• TASK DETAILS: Each line from the one containing "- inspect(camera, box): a" through the one containing "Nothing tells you" must be echoed exactly, endpoints included, and every other line omitted. Use a Markdown table whose columns are ID (a running number) and String (the line), and skip blank lines.

Records of tool sessions:
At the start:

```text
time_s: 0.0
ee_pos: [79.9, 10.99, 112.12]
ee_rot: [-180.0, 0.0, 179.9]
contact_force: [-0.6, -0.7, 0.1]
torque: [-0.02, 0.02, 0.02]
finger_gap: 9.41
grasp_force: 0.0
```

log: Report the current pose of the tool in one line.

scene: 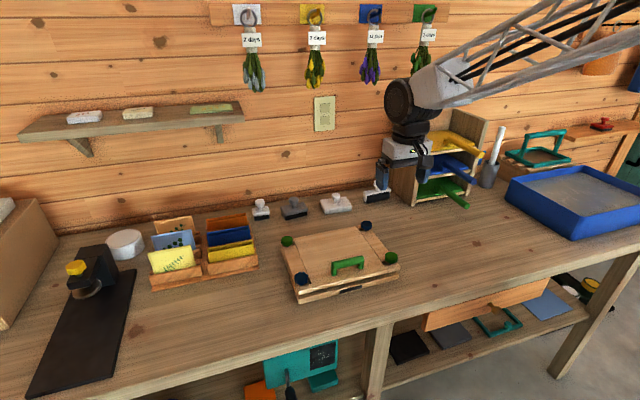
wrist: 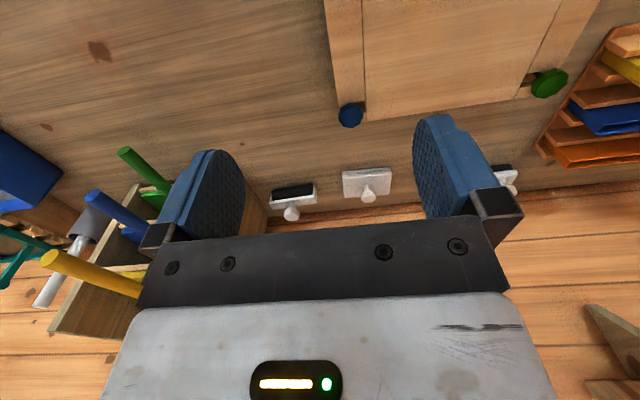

* * *

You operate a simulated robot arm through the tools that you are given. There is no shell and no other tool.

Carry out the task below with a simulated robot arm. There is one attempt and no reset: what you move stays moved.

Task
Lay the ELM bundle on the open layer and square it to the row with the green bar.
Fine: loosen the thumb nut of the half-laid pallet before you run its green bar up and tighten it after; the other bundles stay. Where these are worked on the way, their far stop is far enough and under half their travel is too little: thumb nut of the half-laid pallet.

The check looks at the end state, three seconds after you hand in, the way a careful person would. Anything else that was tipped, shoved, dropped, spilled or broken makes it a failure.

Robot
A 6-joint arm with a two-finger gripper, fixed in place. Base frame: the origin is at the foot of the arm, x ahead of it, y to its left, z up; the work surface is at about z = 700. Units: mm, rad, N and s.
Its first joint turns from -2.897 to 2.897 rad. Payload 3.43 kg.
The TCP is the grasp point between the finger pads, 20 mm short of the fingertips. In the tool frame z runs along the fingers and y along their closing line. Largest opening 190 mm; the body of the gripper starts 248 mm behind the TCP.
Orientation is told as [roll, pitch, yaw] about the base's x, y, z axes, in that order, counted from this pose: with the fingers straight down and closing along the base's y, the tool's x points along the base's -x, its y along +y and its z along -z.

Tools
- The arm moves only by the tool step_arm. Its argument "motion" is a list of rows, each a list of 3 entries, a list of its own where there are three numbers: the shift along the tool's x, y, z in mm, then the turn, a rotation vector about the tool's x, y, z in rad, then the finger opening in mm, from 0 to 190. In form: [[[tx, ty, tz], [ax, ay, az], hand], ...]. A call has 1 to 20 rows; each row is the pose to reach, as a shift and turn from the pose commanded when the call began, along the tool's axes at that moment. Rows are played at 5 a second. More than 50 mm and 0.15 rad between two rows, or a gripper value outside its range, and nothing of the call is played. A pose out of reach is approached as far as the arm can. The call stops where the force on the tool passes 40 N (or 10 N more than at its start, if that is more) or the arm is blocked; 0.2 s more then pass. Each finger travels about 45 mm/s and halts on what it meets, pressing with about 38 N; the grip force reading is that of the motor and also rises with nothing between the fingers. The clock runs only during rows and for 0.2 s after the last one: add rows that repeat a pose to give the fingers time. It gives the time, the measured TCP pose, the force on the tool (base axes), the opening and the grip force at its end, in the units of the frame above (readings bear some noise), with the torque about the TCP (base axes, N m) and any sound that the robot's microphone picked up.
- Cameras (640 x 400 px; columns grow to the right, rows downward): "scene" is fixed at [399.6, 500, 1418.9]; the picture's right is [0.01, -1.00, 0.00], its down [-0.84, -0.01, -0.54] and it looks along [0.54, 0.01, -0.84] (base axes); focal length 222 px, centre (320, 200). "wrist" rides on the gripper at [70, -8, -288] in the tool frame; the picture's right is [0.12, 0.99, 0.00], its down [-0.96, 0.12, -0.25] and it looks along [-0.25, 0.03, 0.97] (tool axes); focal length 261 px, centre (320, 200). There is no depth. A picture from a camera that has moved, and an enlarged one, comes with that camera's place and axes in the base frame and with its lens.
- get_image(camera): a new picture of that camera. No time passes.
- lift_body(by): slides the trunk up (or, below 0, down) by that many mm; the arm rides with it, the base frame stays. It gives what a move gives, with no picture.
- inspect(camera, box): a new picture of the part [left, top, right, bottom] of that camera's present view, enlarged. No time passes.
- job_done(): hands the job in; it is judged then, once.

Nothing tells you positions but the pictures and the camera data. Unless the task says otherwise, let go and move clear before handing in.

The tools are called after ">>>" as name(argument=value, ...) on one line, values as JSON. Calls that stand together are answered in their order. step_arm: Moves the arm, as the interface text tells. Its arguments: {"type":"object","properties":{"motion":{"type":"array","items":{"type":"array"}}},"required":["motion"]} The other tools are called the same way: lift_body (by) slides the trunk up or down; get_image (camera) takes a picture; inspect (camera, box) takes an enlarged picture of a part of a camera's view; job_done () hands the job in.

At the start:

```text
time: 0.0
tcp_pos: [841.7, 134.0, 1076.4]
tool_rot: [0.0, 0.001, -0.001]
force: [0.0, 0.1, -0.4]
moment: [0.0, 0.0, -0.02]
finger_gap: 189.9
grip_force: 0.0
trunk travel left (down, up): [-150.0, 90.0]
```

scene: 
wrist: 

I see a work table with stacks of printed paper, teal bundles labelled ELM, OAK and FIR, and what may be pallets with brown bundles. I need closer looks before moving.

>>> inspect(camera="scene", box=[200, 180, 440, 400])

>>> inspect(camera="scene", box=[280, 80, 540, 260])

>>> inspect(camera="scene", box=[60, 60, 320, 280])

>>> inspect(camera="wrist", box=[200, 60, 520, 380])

• TASK OUTPUT:
| ID | String |
|---|---|
| 1 | - inspect(camera, box): a new picture of the part [left, top, right, bottom] of that camera's present view, enlarged. No time passes. |
| 2 | - job_done(): hands the job in; it is judged then, once. |
| 3 | Nothing tells you positions but the pictures and the camera data. Unless the task says otherwise, let go and move clear before handing in. |